WHAT THE TASK REQUIRES
Output the material below in full, exactly as it is.

>>>>

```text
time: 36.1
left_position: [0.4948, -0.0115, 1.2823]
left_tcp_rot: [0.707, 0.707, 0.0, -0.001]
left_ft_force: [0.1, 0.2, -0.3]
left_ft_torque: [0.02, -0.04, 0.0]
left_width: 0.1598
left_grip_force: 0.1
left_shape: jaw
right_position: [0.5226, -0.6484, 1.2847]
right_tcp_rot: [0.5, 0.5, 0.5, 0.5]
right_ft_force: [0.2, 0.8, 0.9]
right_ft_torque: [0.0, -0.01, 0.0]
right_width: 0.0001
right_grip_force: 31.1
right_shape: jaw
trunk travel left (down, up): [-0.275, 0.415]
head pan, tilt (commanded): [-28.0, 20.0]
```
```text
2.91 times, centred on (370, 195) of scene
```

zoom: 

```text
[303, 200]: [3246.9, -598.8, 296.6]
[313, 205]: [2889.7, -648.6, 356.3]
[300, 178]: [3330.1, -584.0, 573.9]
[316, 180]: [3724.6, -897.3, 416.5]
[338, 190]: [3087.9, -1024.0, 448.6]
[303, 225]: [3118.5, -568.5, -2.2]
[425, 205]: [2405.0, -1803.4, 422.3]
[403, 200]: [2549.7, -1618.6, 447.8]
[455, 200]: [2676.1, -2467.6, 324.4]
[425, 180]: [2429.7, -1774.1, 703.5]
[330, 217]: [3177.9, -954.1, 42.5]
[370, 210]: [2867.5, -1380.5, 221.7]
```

<<<<

SOLVED EXERCISE
```text
time: 36.1
left_position: [0.4948, -0.0115, 1.2823]
left_tcp_rot: [0.707, 0.707, 0.0, -0.001]
left_ft_force: [0.1, 0.2, -0.3]
left_ft_torque: [0.02, -0.04, 0.0]
left_width: 0.1598
left_grip_force: 0.1
left_shape: jaw
right_position: [0.5226, -0.6484, 1.2847]
right_tcp_rot: [0.5, 0.5, 0.5, 0.5]
right_ft_force: [0.2, 0.8, 0.9]
right_ft_torque: [0.0, -0.01, 0.0]
right_width: 0.0001
right_grip_force: 31.1
right_shape: jaw
trunk travel left (down, up): [-0.275, 0.415]
head pan, tilt (commanded): [-28.0, 20.0]
```
```text
2.91 times, centred on (370, 195) of scene
```

zoom: 

```text
[303, 200]: [3246.9, -598.8, 296.6]
[313, 205]: [2889.7, -648.6, 356.3]
[300, 178]: [3330.1, -584.0, 573.9]
[316, 180]: [3724.6, -897.3, 416.5]
[338, 190]: [3087.9, -1024.0, 448.6]
[303, 225]: [3118.5, -568.5, -2.2]
[425, 205]: [2405.0, -1803.4, 422.3]
[403, 200]: [2549.7, -1618.6, 447.8]
[455, 200]: [2676.1, -2467.6, 324.4]
[425, 180]: [2429.7, -1774.1, 703.5]
[330, 217]: [3177.9, -954.1, 42.5]
[370, 210]: [2867.5, -1380.5, 221.7]
```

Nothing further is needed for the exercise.